Depois, a ideia de que o candidato há de ser limpo, cândido, transparente, com a lei da ficha limpa. Achavam, a princípio, que seria inconstitucional. Entretanto, a ficha limpa foi a entrada da Lava Jato. Aí estava o ovo da serpente, com a cassação de mandatos eletivos e mitigação de direito de defesa.  Normas sancionatórias aplicando restrição a direitos políticos retroativamente em nome da salvação da democracia brasileira.

Qual a nova onda do moralismo eleitoral? Fake News. Vamos criminalizar o pensamento, a desinformação, sendo que não se resiste a uma pergunta: o que é a desinformação? Ou o que é a verdade factual? Fala-se em mentira como se a verdade metafisicamente fosse um dado certo. Adriano encerra sua primeira participação destacando que, em nome da desinformação, do discurso de ódio, que tem uma norma específica, pretende-se limitar o livre tráfego de ideias no âmbito político.

Kakay inicia a fala dizendo que o assunto das fakes news lhe interessa muito. No passado, era assunto menor, que prejudicava apenas uma pessoa. Hoje, é um fenômeno mundial, basta ler o livro “Os engenheiros do caos”. As fakes news não são um fato isolado, são uma estratégia de poder. Uma estratégia global da extrema direita no mundo. Pela gravidade das fake news, elas devem receber tratamento criminal. Na recente crise do Rio Grande do Sul, muitas pessoas ajudaram e muitas fake news surgiram neste momento dramático. Isso é ou não crime?

Como incorporar isso? O palestrante alega ser garantista e ter um temor de criar novos tipos penais em tempos de crise. É correto aumentar o rol de hipóteses criminais na questão das fake News? Pensa que é necessário. Hoje, afirma que é preciso refletir que não é mais simplesmente a questão isolada das fake News, mas fake News como estratégia de chegar ao poder e se manter no poder.

Temos que discutir a criminalização de condutas como essa, utilizada pela extrema direita mundial. Temos que discutir a criminalização de condutas como essas do Rio Grande do Sul, não é só pelo fascismo, o que interessa é a mentira disseminada. Kakay afirma ser contra dar poder excessivo e contra a lei da ficha limpa. Por fim, fez um pedido de reflexão, uma discussão sobre o que significa a mentira no processo eleitoral brasileiro, é uma tática de manipulação para chegar e se manter no poder.

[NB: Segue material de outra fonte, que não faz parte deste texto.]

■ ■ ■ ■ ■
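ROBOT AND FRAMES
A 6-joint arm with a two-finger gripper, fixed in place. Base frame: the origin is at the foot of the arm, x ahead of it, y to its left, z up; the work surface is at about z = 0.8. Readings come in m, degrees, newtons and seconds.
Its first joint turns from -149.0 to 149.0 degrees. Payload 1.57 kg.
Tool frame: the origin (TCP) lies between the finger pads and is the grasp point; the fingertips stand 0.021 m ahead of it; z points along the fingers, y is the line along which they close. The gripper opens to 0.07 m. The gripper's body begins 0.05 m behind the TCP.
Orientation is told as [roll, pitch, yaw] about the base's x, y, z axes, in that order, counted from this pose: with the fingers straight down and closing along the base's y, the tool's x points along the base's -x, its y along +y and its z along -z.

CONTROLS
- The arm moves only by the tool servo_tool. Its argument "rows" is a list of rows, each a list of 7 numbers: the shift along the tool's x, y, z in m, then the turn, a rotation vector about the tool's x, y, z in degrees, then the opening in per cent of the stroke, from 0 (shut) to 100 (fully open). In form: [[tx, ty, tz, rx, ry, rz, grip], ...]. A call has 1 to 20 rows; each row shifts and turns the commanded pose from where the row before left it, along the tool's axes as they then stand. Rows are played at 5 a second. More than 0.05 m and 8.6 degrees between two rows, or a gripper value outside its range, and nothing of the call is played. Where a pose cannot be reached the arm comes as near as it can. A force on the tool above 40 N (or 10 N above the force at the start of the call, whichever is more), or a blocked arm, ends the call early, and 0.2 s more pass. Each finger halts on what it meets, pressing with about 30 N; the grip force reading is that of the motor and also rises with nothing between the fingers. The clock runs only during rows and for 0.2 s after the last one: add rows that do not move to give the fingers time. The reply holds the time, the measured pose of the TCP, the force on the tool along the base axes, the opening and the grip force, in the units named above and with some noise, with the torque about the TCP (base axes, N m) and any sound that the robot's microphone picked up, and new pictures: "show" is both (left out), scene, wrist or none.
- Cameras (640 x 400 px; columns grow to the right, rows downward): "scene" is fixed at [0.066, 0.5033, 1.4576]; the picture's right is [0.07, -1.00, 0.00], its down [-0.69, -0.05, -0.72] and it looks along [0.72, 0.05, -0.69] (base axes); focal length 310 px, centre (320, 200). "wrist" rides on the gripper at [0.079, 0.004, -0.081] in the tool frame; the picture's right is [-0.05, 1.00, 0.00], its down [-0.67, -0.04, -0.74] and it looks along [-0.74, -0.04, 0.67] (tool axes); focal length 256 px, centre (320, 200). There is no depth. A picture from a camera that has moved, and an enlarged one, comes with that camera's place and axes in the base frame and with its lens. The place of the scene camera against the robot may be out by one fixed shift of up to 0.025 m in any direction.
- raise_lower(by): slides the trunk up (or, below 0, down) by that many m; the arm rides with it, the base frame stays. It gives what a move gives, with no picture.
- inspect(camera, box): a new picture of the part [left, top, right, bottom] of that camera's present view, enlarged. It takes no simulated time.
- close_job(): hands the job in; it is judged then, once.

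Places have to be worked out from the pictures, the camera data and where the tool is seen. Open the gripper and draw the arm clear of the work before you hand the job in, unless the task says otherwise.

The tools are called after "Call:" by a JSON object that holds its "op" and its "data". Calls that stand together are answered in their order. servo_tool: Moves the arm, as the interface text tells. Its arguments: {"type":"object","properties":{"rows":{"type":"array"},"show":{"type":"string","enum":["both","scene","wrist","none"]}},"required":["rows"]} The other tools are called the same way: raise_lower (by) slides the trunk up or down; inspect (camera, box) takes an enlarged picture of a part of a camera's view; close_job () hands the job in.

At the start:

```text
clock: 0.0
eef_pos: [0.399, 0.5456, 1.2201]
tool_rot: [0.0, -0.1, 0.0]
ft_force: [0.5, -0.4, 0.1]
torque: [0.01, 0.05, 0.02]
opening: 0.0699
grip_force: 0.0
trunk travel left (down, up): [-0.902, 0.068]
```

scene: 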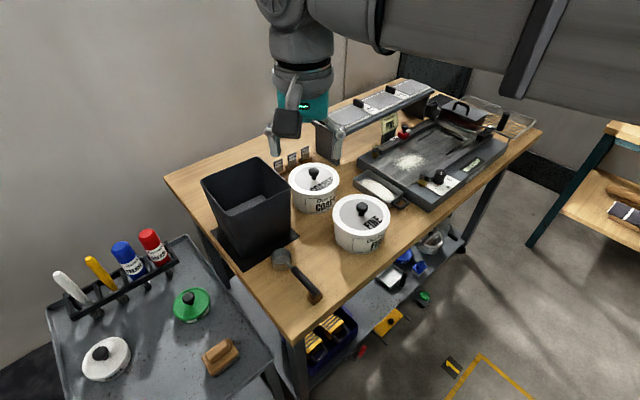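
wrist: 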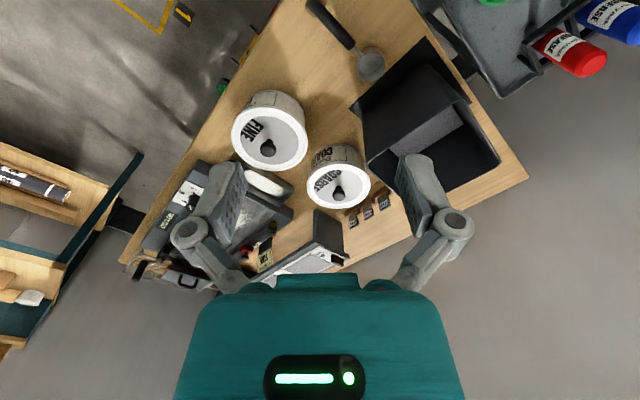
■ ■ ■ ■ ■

Iniciada a rodada de perguntas, Adriano Soares da Costa foi questionado da seguinte forma: “Durante muito tempo, consagrou-se a fórmula, no debate público robusto que se espera de uma democracia, de que para “má imprensa, mais imprensa”. Não valeria a mesma fórmula para o combate à desinformação: para “má liberdade de expressão, mais liberdade de expressão”?

O palestrante respondeu que temos os fascistas de esquerda e de direita. O jornal Estadão de hoje mostra que o gabinete de ódio desse governo também funciona. É o mesmo método. Uma pessoa ganha 120 mil dólares por mês mentindo. Por que essa visão assimétrica, maniqueísta? Quando falamos fascista, desumanizamos as pessoas e passa a valer tudo. Vamos definir fake News. Vamos definir legalmente. Tirar o poder do juiz de definir o que é verdade. Seriamos capazes de pensar por nós próprios? Ou precisamos de um tutor, de um ditador dizendo o que podemos pensar? Quem é o fascista? A máquina de mentir está junto com o poder, com Stalin, com Hitler, com Fidel Castro. A discussão tem a ver com liberdade de expressão, com liberdade de pensar. É o direito penal do inimigo que estamos construindo. Vocês não podem pensar por si próprios, precisamos de uma norma penal para pensar? Precisamos de um Ministério da Verdade? Temos um moralismo eleitoral. O discurso público deve ser controlado não pelo tribunal, mas pelo direito de resposta. Encerrou sua resposta, destacando que o conceito de desordem informacional é a porta do inferno, instala-se o arbítrio. O árbitro fascista, que se diz libertário.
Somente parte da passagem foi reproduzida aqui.